Back in 1987 I travelled to Kuching, in Sarawak Borneo. Kuching means cat and was at that time an undeveloped sprawling small city. Hotels and other concrete public buildings were surrounded by wooden houses and huts climbing up the hillsides. We stayed in a small guesthouse and ate at the local street corner stalls where invariably a woman of indeterminate age would be squatting over a wok on an open fire cooking up some super yummy mie (noodle) dish or the famous Sarawak Laksa, a divine non-curry version of the well known soup.
After some days exploring the city we decided to head off (pardon the pun) upriver in a longboat and stay with the native people of the interior the Iban people. Even by Malaysian standards Sarawak has an extraordinary mix of peoples: the largest ethnic group is neither Chinese (26%) nor Malay (21%), but the Iban (29%). The Iban have long since been acknowledged as the fiercest headhunters on Borneo. Back in the bad old days, an Iban lad couldn't hope for the hand of a fair maiden without the shrunken head of an enemy to call his own, and bunches of totemic skulls still decorate the eaves of many a jungle longhouse. Fortunately for visitors, headhunting hasn't been practiced for a while, although some of the skulls date from as late as World War II when, with British support, Iban mercenaries fought against the occupying Japanese. If you've seen The Sleeping Dictionary you'll get some idea of the feeling of the place.
We stayed in a longhouse three days, learning how to use both bow and arrow and blow pipes and track the forest for game. We cooked our kill over large pit fires when it was wild boar and over the kitchen wok when we were unsuccessful and had to eat the village chickens instead. Every afternoon the tropical monsoon rain would pelt down and we were taught the rather neat trick of hacking of a super large leaf (like an elephants ear plant) with our machetes to use as the local version of an umbrella.

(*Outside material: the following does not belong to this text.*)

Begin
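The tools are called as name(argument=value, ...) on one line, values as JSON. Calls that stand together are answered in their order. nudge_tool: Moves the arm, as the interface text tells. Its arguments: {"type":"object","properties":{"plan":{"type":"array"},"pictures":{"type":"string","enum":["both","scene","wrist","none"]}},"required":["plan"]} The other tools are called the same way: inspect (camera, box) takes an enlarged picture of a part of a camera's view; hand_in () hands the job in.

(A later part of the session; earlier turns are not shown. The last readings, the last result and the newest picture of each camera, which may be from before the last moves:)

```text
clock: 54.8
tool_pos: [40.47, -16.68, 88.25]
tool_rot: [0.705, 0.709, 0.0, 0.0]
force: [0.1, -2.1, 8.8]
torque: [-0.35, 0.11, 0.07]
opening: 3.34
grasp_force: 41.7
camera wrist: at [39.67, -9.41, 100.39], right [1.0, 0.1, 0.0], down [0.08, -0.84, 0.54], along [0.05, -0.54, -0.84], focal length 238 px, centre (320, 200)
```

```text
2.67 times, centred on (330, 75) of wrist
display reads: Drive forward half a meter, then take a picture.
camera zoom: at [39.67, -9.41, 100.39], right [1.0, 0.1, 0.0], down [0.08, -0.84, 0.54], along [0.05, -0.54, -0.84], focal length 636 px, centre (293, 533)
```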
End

Inside the longhouses women would sleep in one area and men in another. If a young man fancied a girl he would come and steal her away from the sleeping area and lay claim to her if you know what I mean ;) The chief of the longhouse proudly displayed the skulls suspended in baskets from the ceiling of the tribes past victims and showed of the tattoos on his legs marking each head he'd taken. Even though I wrote above that the practice was supposedly stopped after WWII, we noticed some of the younger men did actually still display two or three tattoos on their legs. When I asked one them about this he just stared into my eyes and his lips slowly curled into a smile.